The system isn’t perfect. Critics most notably distance runners argue it disadvantages athletes in deep domestic scenes (Kenya, Ethiopia) where winning a national trial might only be a D or E meet. Faith Kipyegon lost crucial points in 2023 when she won the Kenyan Trials in a world-leading time but at a lower-category meet.
World Athletics responded in 2024 by upgrading certain national championships (Kenyan Trials, USATF Championships, etc.) to C or even B status, and the debate continues.
Road Events vs. Track: A Separate Universe
Marathons and race walks operate under a slightly different system. Only your two best marathons in the 24-month window count, and there’s a massive emphasis on label races:
- World Marathon Majors + AbbottWMM Wanda Age Group Championships: highest multipliers
- Platinum Label: 1.00
- Gold Label: 0.90
Eliud Kipchoge’s 2:01:09 in Berlin 2023 still carried him deep into 2025 rankings despite limited racing afterward.
What Fans Should Watch in 2026 and Beyond
With the World Championships in Tokyo scheduled for September 2025 now in the rearview, the 2026 season is already taking shape. The next major overhaul comes in 2027 when World Athletics plans to introduce “dynamic scoring tables” that update annually instead of every few years, meaning today’s 12.80 in the women’s 100m hurdles might not be worth the same points in 2028 that it is today.

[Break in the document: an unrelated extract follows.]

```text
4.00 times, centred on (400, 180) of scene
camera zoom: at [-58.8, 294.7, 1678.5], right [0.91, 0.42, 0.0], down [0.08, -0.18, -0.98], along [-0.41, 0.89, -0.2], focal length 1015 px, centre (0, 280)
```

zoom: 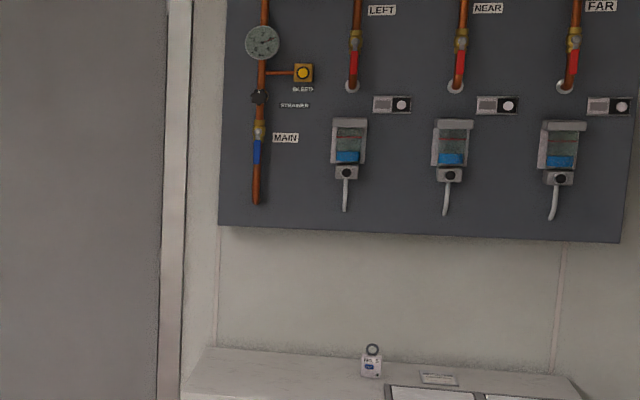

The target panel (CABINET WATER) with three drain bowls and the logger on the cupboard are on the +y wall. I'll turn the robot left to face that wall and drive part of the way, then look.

For now, though, the message to athletes is clear: chase big meets, win when it matters, and stack depth. As Letsile Tebogo said after becoming the first man under 19.50 in the 200m in 2024, “I don’t just look at the clock anymore. I look at the meet permit and the start list. That’s the game now.”
In a sport that once prided itself on pure performance, the World Rankings have added chess-like strategy. Love it or hate it, it’s the system that decides who stands on the line when the stakes are highest and in 2025, no track fan can afford to ignore it.